Body, Mind, and Cosmos
Anita Chung Curator of Chinese Art
Reflection 2002. Irene Chou (Zhou Luyun; Chinese, 1924–2011). Ink, color, and acrylic on paper; 60 x 96 cm. Mr. and Mrs. Richard W. Whitehill Art Purchase Endowment Fund 2013.32
Whether we see traditional Chinese paintings through the contemporary lens or we try to approach contemporary ink art from a cultural and historical perspective, it is evident that the aesthetics of the Chinese brush and ink is never out of fashion. Significantly enough, it plays a role in linking China’s artistic past with the present.
On display in the Chinese painting gallery for the spring rotation are two recently acquired contemporary works by the Australian-Chinese and Hong Kong artist Irene Chou (Chinese name Zhou Luyun, 1924–2011). Not only do they join the other late Ming and early Qing paintings in the same gallery in expressing artistic individuality and experimentation, but they also add colors and vibrancy that transform the gallery’s ambiance.
Since the late 1960s, Chou had been in the forefront of the Hong Kong art scene.
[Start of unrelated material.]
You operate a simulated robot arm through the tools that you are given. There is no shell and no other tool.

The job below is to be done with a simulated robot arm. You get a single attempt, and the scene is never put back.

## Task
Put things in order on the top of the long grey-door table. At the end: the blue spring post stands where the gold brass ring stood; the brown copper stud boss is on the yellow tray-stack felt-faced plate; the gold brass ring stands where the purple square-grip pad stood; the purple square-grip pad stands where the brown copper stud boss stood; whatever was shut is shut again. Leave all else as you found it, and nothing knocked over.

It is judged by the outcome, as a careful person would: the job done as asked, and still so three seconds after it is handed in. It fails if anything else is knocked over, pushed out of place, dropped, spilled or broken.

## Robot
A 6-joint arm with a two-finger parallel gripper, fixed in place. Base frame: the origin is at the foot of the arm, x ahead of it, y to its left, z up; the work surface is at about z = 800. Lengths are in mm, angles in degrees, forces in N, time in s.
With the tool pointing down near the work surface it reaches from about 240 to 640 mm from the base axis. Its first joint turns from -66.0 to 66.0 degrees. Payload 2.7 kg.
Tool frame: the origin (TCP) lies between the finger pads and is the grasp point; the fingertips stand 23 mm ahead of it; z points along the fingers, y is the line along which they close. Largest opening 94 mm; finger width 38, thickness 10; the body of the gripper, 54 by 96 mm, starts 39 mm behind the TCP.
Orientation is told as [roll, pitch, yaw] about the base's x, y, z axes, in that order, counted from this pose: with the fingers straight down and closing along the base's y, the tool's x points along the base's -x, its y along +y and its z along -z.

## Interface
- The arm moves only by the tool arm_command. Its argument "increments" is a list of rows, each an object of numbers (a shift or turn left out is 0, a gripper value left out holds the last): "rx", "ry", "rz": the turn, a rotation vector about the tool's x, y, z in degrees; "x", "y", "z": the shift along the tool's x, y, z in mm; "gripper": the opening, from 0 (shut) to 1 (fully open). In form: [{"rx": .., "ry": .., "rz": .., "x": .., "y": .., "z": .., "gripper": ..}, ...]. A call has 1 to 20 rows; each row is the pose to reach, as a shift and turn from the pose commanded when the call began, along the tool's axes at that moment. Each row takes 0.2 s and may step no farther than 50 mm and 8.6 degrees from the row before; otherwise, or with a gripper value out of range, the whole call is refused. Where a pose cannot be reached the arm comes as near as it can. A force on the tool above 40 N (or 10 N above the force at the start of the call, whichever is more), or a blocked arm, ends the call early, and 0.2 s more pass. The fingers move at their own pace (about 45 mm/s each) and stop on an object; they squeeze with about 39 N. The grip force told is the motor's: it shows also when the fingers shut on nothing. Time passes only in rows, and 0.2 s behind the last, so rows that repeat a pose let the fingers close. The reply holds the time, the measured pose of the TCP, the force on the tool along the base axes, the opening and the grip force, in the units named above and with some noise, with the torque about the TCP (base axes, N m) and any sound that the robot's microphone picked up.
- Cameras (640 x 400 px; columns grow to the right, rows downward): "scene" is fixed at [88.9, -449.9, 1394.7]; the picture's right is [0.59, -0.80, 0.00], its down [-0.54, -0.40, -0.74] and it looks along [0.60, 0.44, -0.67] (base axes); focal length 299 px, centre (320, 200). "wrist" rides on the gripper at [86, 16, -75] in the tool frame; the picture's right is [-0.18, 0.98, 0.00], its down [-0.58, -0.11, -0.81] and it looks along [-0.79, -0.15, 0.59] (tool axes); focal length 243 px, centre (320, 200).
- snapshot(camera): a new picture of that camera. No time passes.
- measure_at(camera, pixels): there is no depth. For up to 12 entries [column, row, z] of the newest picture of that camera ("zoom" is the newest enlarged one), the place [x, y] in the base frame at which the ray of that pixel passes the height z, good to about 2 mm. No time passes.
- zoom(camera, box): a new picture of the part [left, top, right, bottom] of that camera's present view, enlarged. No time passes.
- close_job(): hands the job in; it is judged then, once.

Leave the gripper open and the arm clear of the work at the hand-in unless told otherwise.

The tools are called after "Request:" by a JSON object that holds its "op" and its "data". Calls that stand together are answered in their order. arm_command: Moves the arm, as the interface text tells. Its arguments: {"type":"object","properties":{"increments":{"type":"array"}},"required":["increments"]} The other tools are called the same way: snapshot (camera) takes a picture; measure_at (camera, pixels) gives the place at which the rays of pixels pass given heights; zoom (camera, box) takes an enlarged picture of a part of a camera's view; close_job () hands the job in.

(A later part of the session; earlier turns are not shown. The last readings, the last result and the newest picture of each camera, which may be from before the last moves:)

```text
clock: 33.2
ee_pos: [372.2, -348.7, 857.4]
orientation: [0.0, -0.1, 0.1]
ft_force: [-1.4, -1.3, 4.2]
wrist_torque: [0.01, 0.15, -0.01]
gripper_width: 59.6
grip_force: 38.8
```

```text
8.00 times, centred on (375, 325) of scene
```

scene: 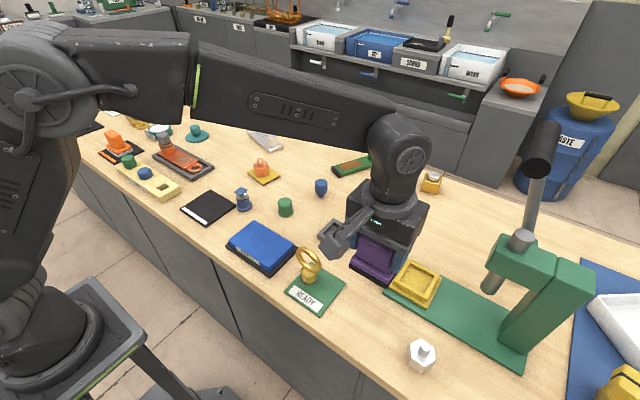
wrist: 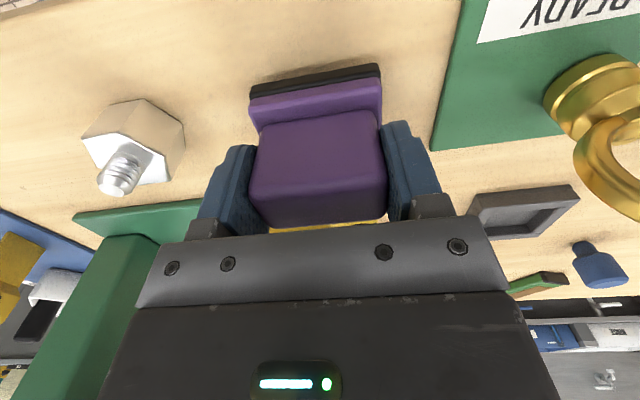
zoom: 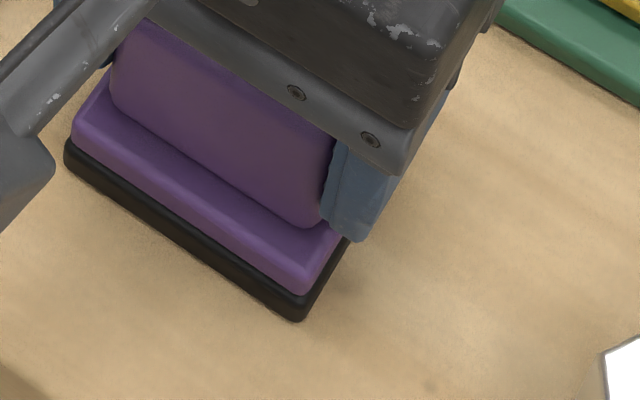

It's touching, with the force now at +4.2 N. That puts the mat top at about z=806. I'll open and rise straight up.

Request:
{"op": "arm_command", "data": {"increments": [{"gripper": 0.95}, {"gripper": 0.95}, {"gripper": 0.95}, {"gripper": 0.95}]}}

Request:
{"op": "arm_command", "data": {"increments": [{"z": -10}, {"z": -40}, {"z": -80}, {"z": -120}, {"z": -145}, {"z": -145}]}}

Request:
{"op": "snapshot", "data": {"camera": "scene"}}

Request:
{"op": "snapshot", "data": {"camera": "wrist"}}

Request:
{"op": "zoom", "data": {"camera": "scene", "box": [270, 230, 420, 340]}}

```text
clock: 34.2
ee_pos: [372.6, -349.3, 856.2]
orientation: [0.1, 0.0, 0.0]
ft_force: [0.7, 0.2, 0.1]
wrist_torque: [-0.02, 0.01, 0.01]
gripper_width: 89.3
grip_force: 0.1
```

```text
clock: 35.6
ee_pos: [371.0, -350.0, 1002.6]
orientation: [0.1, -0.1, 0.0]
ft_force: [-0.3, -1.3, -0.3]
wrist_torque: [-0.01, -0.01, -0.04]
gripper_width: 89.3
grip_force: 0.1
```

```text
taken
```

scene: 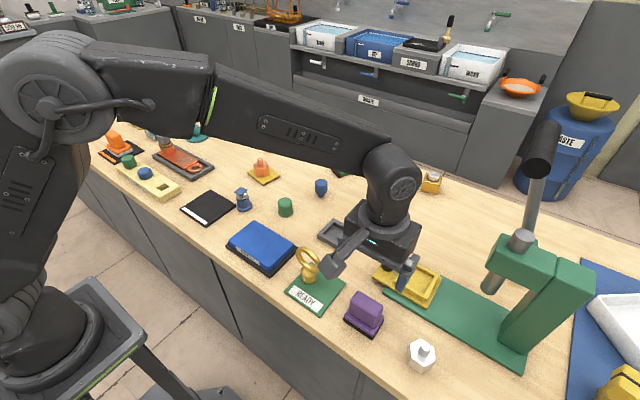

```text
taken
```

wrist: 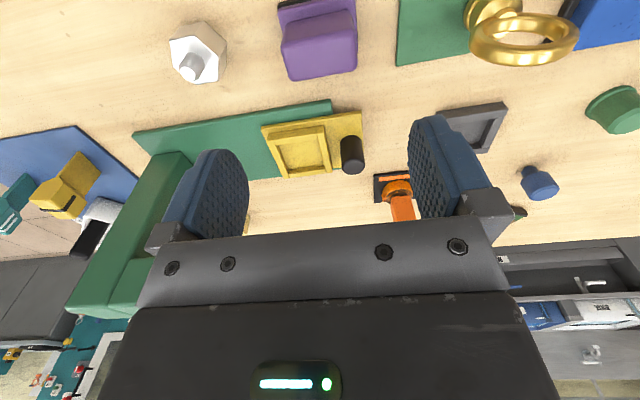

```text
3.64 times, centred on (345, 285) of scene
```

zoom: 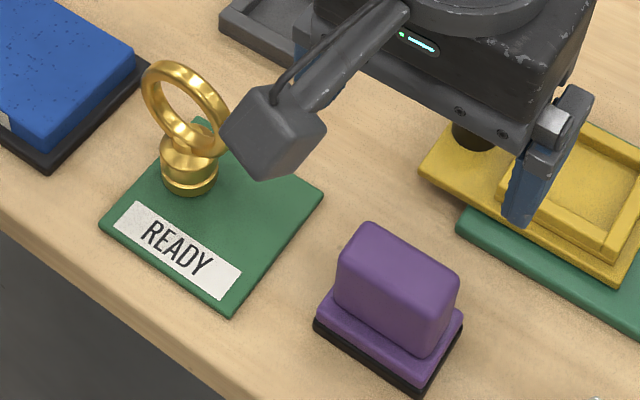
She participated in the New Ink Painting movement spearheaded by the artist Lu Shoukun (1919–1975). This modernist movement in the former British colony marked a dramatic contrast with the directions of guohua (national Chinese painting) developed in mainland China. Chou positioned her art as a continuation of the Chinese ink-painting tradition, yet she was eager to negotiate a position between East and West and to engage with both tradition and modernity.
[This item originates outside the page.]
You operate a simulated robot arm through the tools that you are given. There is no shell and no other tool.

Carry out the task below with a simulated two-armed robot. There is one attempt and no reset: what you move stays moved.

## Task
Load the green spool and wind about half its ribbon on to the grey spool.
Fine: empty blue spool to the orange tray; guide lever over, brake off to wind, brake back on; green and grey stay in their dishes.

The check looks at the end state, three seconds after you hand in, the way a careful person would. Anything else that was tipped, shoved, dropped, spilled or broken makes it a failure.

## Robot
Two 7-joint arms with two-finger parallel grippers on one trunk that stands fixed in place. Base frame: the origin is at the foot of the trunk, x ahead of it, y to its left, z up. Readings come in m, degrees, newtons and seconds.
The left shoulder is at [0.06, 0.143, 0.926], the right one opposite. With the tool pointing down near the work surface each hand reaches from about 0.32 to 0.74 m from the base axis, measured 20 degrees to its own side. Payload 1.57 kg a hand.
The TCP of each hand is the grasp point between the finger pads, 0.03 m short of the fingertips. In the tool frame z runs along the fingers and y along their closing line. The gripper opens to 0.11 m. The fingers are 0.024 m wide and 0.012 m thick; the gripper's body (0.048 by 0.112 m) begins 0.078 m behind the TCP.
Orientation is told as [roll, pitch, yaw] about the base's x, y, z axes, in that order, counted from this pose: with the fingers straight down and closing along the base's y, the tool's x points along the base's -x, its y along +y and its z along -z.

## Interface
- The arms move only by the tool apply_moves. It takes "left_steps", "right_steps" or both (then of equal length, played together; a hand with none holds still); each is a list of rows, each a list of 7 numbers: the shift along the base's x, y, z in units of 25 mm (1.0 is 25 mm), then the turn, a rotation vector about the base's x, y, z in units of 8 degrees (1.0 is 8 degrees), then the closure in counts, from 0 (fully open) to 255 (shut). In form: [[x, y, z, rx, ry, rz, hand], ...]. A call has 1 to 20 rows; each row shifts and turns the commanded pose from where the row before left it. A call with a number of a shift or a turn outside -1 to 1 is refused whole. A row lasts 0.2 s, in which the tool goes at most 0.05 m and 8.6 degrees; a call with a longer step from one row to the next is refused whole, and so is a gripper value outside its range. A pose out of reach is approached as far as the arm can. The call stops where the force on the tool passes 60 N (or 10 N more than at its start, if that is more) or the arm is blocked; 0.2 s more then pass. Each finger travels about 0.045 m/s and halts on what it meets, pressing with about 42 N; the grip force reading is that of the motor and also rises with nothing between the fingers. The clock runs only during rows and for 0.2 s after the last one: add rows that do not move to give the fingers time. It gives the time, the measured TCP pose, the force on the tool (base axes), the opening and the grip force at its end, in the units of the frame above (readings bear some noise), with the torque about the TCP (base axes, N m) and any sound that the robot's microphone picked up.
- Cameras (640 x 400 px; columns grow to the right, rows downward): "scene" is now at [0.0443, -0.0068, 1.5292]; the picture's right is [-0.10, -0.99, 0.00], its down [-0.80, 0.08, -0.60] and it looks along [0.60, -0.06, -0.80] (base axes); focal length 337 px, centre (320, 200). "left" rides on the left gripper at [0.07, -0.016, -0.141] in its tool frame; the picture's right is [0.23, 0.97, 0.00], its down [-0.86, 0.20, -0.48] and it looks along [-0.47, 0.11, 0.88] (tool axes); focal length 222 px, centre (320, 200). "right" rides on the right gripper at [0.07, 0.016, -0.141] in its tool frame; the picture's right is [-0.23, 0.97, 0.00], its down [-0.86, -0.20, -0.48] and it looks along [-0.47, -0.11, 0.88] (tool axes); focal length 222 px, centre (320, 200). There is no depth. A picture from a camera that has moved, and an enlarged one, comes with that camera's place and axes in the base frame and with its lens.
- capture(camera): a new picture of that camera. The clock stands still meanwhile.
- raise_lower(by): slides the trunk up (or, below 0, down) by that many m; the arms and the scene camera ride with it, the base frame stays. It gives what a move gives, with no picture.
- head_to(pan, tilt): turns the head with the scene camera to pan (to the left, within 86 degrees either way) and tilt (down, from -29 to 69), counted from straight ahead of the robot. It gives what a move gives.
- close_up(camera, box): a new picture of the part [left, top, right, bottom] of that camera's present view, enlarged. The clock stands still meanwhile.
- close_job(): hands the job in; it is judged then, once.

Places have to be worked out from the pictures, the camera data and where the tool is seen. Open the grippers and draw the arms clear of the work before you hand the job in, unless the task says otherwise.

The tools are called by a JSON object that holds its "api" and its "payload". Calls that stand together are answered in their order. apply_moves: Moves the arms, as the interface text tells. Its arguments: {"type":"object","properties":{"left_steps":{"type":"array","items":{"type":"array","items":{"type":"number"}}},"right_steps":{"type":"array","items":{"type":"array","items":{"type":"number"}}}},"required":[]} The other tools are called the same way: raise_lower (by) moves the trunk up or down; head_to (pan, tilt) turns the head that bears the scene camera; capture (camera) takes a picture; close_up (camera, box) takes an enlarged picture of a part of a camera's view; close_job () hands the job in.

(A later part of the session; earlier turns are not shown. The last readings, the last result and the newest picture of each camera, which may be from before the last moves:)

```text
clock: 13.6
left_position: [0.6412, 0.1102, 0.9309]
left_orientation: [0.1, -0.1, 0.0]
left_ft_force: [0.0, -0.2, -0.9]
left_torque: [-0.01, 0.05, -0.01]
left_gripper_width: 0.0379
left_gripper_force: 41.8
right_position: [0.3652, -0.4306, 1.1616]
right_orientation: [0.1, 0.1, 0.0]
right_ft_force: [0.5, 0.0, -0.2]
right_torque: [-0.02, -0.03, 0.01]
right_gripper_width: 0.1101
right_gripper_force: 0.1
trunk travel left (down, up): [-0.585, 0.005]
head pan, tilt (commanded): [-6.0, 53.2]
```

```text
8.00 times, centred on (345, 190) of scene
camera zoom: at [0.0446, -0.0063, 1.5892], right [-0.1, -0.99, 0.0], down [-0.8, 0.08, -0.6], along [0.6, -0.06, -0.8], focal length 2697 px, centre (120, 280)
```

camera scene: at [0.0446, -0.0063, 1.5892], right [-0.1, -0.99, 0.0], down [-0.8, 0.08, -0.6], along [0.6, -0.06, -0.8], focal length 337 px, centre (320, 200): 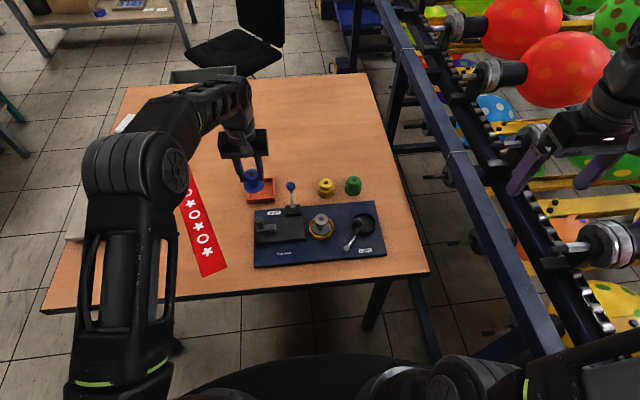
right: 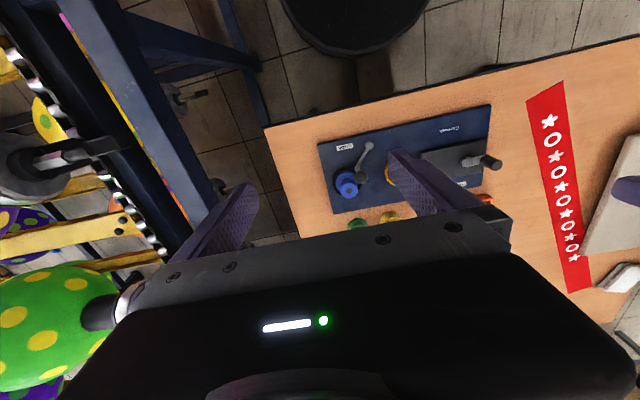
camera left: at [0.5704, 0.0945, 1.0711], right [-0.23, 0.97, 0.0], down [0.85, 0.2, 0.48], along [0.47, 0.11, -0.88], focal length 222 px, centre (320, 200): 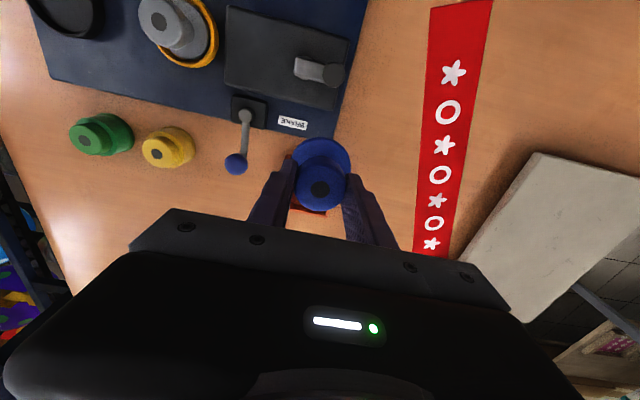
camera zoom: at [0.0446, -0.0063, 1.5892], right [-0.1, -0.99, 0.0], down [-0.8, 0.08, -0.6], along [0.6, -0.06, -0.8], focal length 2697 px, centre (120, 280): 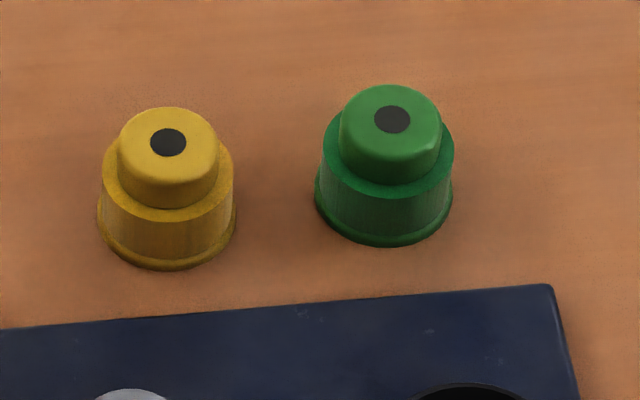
Reflection was painted a decade after Chou had suffered a stroke and then moved to Brisbane, Australia, in 1991. After her stroke, Chou practiced qigong (an ancient healthcare practice integrating body movement, breathing, and meditative concentration), and she struggled to continue with artistic explorations. Here, by splattering ink freely and duplicating the ink blobs to form chance images, Chou makes an allusion to a natural world of reflected light and images. The work is symbolic of her search for the knowledge of dao and a state of “pure heart” through inner reflection. It is her imagination of Daoist freedom and mystery that connects her subjective world with the powerful life forces of the universe.
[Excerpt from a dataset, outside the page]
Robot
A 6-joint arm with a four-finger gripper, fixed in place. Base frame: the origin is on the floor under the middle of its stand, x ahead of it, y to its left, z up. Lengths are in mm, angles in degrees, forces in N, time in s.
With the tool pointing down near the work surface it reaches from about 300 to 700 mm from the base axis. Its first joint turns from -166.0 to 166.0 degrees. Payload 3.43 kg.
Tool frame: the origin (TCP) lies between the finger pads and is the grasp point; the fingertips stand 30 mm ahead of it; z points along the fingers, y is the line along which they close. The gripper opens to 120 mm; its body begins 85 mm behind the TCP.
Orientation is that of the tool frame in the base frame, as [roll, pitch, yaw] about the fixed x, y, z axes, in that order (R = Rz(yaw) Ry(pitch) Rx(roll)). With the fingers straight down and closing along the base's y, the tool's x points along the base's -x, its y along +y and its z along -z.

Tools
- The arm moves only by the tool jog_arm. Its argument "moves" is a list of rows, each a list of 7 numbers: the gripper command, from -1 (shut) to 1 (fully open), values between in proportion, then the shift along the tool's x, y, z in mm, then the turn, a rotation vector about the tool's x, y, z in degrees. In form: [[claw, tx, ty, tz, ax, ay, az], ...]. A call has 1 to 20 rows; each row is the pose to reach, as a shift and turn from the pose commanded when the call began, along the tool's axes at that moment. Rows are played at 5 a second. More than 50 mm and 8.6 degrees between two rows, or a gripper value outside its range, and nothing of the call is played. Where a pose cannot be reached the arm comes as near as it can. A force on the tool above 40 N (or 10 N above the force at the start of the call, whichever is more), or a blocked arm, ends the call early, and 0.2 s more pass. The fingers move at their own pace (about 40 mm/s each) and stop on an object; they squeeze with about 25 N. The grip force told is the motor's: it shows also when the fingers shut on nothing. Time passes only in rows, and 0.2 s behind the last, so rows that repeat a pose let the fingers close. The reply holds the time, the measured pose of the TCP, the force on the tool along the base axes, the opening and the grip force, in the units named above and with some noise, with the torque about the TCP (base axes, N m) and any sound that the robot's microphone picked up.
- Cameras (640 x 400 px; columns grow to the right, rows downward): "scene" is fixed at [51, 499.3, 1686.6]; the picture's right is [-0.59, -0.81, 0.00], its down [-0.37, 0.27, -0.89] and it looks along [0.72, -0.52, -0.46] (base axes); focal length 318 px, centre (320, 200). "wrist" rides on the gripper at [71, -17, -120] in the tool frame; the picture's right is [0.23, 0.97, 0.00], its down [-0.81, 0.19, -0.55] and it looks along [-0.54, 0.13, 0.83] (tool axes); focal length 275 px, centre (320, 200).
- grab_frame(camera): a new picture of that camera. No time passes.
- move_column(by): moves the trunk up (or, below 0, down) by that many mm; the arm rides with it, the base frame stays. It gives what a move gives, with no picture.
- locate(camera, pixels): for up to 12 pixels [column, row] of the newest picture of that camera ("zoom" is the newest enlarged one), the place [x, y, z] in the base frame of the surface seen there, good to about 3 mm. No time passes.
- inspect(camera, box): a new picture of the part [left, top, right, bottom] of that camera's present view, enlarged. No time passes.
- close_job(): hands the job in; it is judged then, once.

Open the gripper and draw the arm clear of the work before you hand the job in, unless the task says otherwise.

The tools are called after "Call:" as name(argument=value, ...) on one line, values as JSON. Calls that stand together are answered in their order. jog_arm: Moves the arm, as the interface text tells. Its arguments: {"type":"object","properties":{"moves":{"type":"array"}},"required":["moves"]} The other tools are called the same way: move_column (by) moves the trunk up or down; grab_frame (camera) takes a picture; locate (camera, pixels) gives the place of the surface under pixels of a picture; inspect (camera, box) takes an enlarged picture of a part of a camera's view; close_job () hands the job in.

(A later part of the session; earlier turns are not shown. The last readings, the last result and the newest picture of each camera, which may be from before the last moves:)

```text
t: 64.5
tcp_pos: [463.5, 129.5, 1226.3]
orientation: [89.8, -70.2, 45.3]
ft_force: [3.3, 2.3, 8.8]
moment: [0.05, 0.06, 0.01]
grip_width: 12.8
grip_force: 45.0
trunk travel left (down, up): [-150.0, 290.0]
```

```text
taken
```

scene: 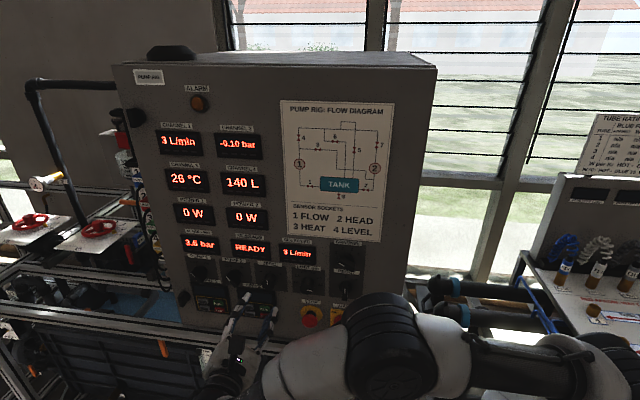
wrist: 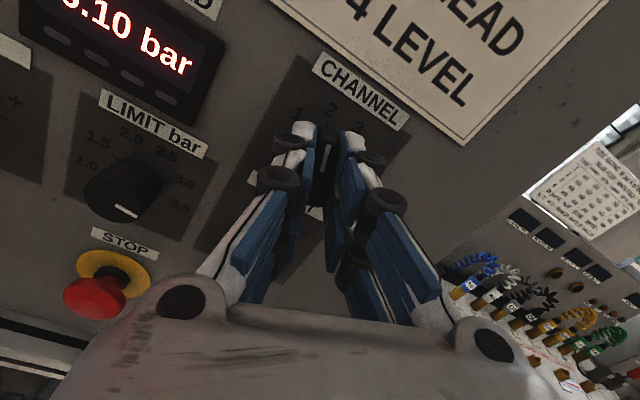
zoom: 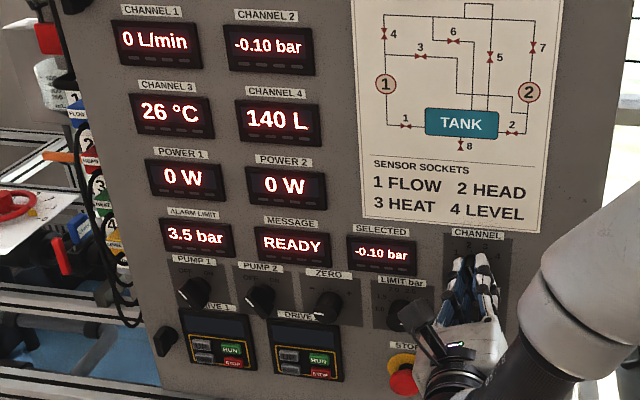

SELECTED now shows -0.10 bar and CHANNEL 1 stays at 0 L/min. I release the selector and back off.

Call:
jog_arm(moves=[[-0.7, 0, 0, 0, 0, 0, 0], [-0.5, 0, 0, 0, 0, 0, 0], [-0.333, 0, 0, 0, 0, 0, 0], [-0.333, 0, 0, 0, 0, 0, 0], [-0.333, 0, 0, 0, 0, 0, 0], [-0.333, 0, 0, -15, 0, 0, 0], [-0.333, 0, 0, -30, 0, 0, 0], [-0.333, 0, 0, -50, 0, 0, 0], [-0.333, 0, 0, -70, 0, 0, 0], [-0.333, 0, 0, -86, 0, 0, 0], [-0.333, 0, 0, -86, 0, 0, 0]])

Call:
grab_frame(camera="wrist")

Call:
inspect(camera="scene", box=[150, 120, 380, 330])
My Heart is the Universe about 2000. Irene Chou. Ink, color, and acrylic on silk; 63.5 x 95.9 cm. Mr. and Mrs. Richard W. Whitehill Art Purchase Endowment Fund 2013.33
My Heart is the Universe belongs to a series of Chou’s late work, which is inspired by two lines written by the Southern Song idealist and neo-Confucian philosopher Lu Jiuyuan (1139–1192): The universe is my mind, and my mind is the universe. Inthis painting, thebackground of ink washes is suffused with a brilliant green to create a depth of infinite space—“the symbolic depth, the depth from one’s heart and mind,” as Chou said. In the midst of this infinite space is a small modulated sphere, her “inner self.” The sphere echoes with the red disc and red lines of veins, which are the abstract symbols for the artist’s communion with the cosmos. The painting communicates an exuberant joy and absolute freedom in her late years.
Both works summarize Chou’s artistic approach of engaging with Chinese philosophy and the abstract elements of Chinese painting to seek artistic individuality and meanings in life.